### Set task
Identify every line containing the word "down" and reproduce each one.
/---
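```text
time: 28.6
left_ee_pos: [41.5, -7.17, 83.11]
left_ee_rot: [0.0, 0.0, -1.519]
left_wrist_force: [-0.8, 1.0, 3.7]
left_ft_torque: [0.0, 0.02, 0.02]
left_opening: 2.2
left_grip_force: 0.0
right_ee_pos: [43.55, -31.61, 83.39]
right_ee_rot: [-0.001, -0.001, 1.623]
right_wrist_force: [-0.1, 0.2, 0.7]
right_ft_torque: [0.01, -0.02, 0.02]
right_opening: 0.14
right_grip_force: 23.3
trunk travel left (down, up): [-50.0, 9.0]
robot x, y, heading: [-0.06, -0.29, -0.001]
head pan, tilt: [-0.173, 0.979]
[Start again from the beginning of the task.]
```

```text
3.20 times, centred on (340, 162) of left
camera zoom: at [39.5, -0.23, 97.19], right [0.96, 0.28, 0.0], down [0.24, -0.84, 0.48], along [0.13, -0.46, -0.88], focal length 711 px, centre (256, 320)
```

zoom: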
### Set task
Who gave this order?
\---
### Result for this exercise
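trunk travel left (down, up): [-50.0, 9.0]
camera zoom: at [39.5, -0.23, 97.19], right [0.96, 0.28, 0.0], down [0.24, -0.84, 0.48], along [0.13, -0.46, -0.88], focal length 711 px, centre (256, 320)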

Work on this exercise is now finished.